[start Recorded data]

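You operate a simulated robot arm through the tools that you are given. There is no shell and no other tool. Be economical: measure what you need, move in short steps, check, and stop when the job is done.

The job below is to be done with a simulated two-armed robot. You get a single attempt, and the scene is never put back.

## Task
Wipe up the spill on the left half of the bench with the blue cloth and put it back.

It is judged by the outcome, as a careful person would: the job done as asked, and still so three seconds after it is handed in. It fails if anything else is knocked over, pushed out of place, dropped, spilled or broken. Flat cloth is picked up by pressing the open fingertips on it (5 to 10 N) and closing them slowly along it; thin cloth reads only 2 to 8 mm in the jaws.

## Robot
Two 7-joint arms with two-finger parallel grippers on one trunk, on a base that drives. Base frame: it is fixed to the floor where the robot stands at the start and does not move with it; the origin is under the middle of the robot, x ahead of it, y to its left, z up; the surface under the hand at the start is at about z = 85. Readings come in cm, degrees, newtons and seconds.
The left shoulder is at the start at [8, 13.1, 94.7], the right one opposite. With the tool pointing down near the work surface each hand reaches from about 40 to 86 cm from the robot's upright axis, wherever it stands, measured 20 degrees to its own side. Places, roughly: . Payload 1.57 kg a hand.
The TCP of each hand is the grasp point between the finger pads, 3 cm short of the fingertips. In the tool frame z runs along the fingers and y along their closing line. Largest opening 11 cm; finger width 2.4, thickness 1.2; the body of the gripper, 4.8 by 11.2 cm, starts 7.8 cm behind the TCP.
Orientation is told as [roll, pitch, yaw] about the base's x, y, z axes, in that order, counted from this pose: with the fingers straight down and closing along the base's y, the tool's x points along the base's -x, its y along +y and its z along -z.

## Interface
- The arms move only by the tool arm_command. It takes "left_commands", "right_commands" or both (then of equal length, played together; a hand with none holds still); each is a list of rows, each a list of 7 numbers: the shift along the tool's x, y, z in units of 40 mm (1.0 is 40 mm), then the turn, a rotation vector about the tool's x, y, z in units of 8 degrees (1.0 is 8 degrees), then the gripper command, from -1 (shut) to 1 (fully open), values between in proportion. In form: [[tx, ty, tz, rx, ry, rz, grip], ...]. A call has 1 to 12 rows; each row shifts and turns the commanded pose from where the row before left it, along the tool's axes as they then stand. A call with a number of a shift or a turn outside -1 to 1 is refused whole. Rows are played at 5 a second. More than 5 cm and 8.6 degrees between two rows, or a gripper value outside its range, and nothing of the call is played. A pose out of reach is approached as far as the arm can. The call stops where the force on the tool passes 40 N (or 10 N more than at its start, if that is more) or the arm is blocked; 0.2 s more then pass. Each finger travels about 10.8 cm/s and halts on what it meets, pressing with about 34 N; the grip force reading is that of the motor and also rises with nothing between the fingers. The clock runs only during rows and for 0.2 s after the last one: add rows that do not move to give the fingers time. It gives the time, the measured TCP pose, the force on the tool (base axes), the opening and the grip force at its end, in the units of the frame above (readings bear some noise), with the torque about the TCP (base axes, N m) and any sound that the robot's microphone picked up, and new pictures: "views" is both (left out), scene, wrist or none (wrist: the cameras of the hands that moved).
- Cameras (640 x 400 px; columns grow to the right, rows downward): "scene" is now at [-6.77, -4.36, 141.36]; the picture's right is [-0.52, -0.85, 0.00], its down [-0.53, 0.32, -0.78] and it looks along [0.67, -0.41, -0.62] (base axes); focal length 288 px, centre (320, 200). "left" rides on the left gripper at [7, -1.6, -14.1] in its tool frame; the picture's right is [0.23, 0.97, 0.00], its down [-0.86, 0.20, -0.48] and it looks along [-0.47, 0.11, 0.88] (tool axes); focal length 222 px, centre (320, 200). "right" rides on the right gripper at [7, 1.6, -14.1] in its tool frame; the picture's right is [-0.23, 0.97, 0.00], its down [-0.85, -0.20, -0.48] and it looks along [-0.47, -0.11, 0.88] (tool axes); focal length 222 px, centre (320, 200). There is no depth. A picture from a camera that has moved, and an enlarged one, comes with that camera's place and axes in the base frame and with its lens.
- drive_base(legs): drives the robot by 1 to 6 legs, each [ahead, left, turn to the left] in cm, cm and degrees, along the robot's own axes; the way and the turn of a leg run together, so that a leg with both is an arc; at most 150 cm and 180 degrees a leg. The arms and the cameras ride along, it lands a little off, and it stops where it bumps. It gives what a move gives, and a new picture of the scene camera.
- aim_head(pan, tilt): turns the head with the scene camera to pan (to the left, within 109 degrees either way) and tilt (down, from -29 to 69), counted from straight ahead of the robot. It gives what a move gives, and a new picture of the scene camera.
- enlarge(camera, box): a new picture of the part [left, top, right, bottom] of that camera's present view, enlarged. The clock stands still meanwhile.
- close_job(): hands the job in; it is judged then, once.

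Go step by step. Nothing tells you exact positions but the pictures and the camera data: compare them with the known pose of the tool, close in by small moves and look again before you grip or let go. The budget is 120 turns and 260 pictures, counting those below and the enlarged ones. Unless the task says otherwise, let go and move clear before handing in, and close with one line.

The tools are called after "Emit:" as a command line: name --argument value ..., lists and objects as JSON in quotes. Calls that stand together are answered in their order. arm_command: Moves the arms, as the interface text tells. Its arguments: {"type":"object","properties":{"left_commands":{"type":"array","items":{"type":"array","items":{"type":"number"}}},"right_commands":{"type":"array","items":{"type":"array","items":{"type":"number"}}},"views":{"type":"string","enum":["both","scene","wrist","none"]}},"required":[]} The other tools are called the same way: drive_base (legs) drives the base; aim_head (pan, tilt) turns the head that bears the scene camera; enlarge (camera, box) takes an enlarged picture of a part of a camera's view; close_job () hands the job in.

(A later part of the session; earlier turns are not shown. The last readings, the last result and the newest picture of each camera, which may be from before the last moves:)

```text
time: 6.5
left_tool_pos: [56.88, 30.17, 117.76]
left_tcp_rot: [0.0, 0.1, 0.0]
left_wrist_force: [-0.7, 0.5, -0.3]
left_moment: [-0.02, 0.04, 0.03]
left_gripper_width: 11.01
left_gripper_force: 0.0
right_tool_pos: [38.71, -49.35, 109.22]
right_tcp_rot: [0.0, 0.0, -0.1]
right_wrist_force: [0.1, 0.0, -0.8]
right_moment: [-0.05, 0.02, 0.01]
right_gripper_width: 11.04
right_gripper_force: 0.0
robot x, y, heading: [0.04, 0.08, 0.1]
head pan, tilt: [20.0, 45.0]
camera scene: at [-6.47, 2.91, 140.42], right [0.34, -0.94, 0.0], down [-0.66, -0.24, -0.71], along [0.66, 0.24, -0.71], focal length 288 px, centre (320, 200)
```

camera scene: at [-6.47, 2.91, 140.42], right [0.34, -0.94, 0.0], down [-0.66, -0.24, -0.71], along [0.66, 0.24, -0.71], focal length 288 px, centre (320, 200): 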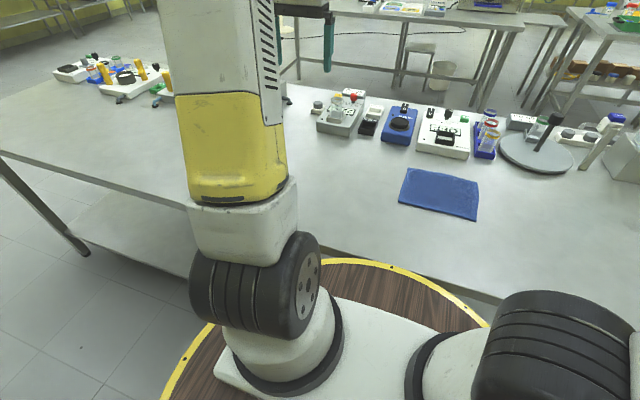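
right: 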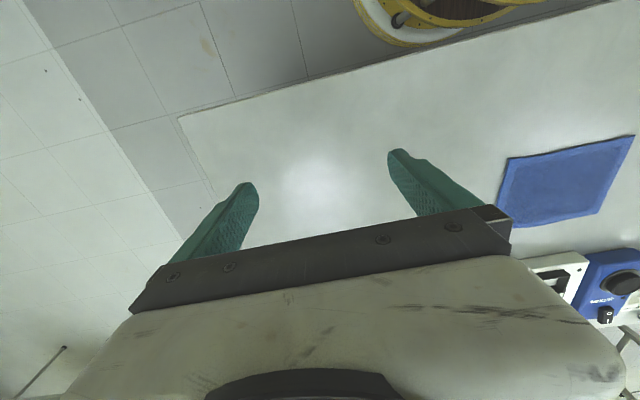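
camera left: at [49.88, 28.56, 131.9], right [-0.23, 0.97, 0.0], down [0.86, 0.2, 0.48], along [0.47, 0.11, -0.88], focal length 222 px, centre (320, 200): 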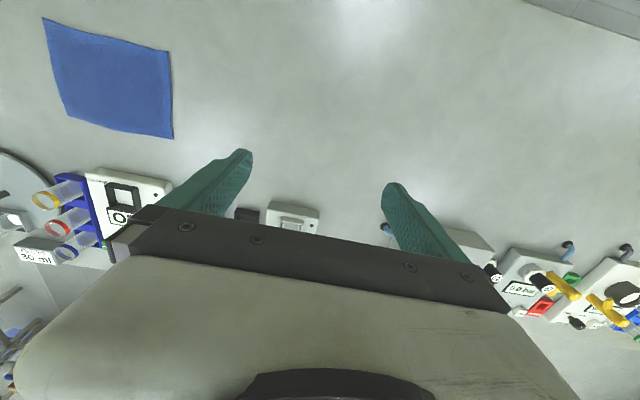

[end Recorded data]
[start Selected text]

Kansas ranchers urged to reduce burning amid coronavirus pandemic


During the coronavirus pandemic, the Kansas Department of Health and Environment has asked land owners and managers to voluntarily reduce the number of acres they burn in the spring.

The Kansas Flint Hills are a popular area to eliminate weeds and other invasive species.

The Department of Health says there are common health problems associated with the smoke including runny nose, bronchitis, respiratory issues, which have been put into focus because of the impact COVID-19 has on those with pre-existing heart and lung diseases.

“With the potential for this pandemic overwhelming the state’s medical facilities, any additional respiratory concerns that could be produced from breathing smoke from prescribed fire need to be mitigated,” Dr. Lee Norman, Kansas Department of Health and Environment Secretary, told AgWeb.

[end Selected text]

To be done.
1) Look above for the line that contains "- aim_head(pan, tilt): turns". Starting there, transcribe every line exactly until you have copied the line that contains "Go step by step.".
2) Keep the selected text going from its last sentence.

Answer list.
1)
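- aim_head(pan, tilt): turns the head with the scene camera to pan (to the left, within 109 degrees either way) and tilt (down, from -29 to 69), counted from straight ahead of the robot. It gives what a move gives, and a new picture of the scene camera.
- enlarge(camera, box): a new picture of the part [left, top, right, bottom] of that camera's present view, enlarged. The clock stands still meanwhile.
- close_job(): hands the job in; it is judged then, once.

Go step by step. Nothing tells you exact positions but the pictures and the camera data: compare them with the known pose of the tool, close in by small moves and look again before you grip or let go. The budget is 120 turns and 260 pictures, counting those below and the enlarged ones. Unless the task says otherwise, let go and move clear before handing in, and close with one line.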

2)
The Flint Hills amass about 10,000 square miles in Eastern Kansas and Northern Oklahoma.

For more information from the Health Department you can go to KSFire.org.

“Prescribed burning is a valuable land management tool in the efforts to fight invasive species and maximize land productivity, and this request should not be interpreted as an indictment of the practice of burning,” Kansas Agriculture Secretary Mike Beam said. “However, the circumstances surrounding the coronavirus pandemic have created a situation that calls for reducing burned acres this spring.”